UNITED STATES

SECURITIES AND EXCHANGE COMMISSION

WASHINGTON, DC 20549

 

 

FORM 8-K

CURRENT REPORT

Pursuant to Section 13 or 15(d) of the

Securities Exchange Act of 1934

Date of Report (Date of earliest event reported) December 17, 2013

MILLER INDUSTRIES, INC.

(Exact Name of Registrant as Specified in Charter)

Tennessee

001-14124

62-1566286

(State or Other Jurisdiction
of Incorporation)
(Commission
File Number)
(IRS Employer
Identification No.)

 

8503 Hilltop Drive, Ooltewah, Tennessee

37363

(Address of Principal Executive Offices) (Zip Code)

 

Registrant’s telephone number, including area code: (423) 238-4171

Not Applicable

(Former Name or Former Address, if Changed Since Last Report)

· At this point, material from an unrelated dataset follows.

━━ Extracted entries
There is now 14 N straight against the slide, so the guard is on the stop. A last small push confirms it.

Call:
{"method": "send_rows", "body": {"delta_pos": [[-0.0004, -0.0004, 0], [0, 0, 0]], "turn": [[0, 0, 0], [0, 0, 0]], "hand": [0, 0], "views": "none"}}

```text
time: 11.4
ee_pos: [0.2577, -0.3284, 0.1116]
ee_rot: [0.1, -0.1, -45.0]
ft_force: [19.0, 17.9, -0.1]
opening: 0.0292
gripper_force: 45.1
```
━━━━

Check the appropriate box below if the Form 8-K filing is intended to simultaneously satisfy the filing obligation of the registrant under any of the following provisions (see General Instruction A.2. below):

£  Written communications pursuant to Rule 425 under the Securities Act (17 CFR 230.425)
   
£ Soliciting material pursuant to Rule 14a-12 under the Exchange Act (17 CFR 240.14a-12)
   
£ Pre-commencement communications pursuant to Rule 14d-2(b) under the Exchange Act (17 CFR 240.14d-2(b))
   
£  Pre-commencement communications pursuant to Rule 13e-4(c) under the Exchange Act (17 CFR 240.13e-4(c))

 

 
 

ITEM 1.01 ENTRY INTO A MATERIAL DEFINITIVE AGREEMENT

 

On December 17, 2013, First Tennessee Bank National Association (“First Tennessee”) renewed and extended the Master Revolving Credit Note, dated December 10, 2012 (the “Note”), issued by Miller Industries, Inc. (the “Registrant”) to First Tennessee in connection with that certain Loan Agreement (the “First Tennessee Loan Agreement”), dated April 6, 2010, by and among the Registrant, certain of its subsidiaries, and First Tennessee. The First Tennessee Loan Agreement provides for a $25.0 million unsecured revolving credit facility. On December 17, 2013, the parties extended the maturity of the Note to March 31, 2016, though the First Tennessee Loan Agreement provides that the parties may agree to extend the maturity in one-year increments thereafter. All other terms and conditions of the Note and First Tennessee Loan Agreement remain unchanged.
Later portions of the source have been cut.